**Exercise description:**
Please copy out the portion of the passage provided from "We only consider" to "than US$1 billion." without changes.

[Passage provided start]

We only consider cash dividends, not stock dividends. The mean amount of annual cash giving is US$26.2 million and the annual mean dividend commitment is US$342.3 million, respectively, for firms with a total asset size of greater than US$1 billion.
According to Thompson Reuters, only corporate giving is included for total giving, employee donated or raised money is not. All donations by the company and its foundations and trusts are also included. Cash giving only includes the amount that the company classifies as such. Some companies only conduct cash or in-kind giving, and do not have total giving information. Thompson Reuters leaves the entry blank if no public information is available.
Consistent with past research in strategic management (see Kor and Mahoney 2005; Jayachandran et al. 2013), we use Tobin’s Q as a measure of firm performance. Compared to accounting-based measures, Tobin’s Q is a forward-looking measure and reflects future profitability. Furthermore, Tobin’s Q has several desirable characteristics such as scale independence and robustness to accounting manipulations. Tobin’s Q is also widely used as a measure of firm value in finance (Chung and Jo 1996; Servaes and Tamayo 2013). We use the formula proposed by Chung and Pruitt (1994) to compute Tobin’s Q.

[Passage provided end]
[Source excerpt start]

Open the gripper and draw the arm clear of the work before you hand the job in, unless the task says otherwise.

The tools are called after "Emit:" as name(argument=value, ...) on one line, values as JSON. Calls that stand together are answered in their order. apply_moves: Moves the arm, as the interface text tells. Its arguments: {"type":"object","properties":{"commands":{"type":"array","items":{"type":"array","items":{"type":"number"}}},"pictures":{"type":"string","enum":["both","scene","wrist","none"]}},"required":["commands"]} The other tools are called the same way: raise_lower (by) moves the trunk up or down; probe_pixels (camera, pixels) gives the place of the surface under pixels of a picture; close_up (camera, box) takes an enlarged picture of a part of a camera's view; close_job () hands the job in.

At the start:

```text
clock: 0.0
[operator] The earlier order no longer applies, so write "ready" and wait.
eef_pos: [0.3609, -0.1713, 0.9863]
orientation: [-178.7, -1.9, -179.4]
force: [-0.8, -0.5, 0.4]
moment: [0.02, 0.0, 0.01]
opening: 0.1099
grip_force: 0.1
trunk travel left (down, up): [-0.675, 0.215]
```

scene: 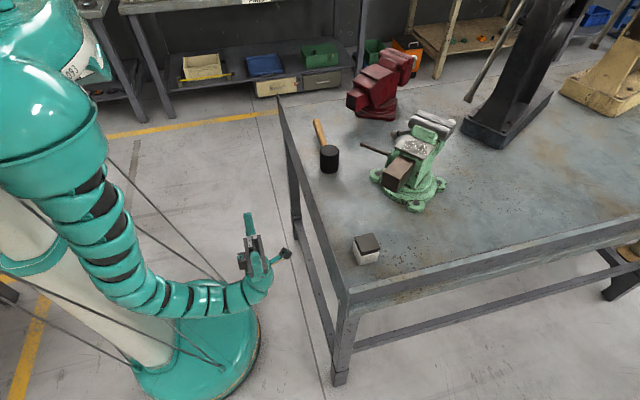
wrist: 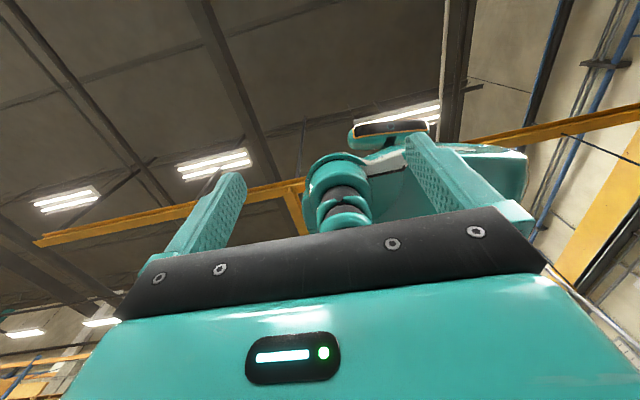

[Source excerpt end]

**Solution for this task:**
We only consider cash dividends, not stock dividends. The mean amount of annual cash giving is US$26.2 million and the annual mean dividend commitment is US$342.3 million, respectively, for firms with a total asset size of greater than US$1 billion.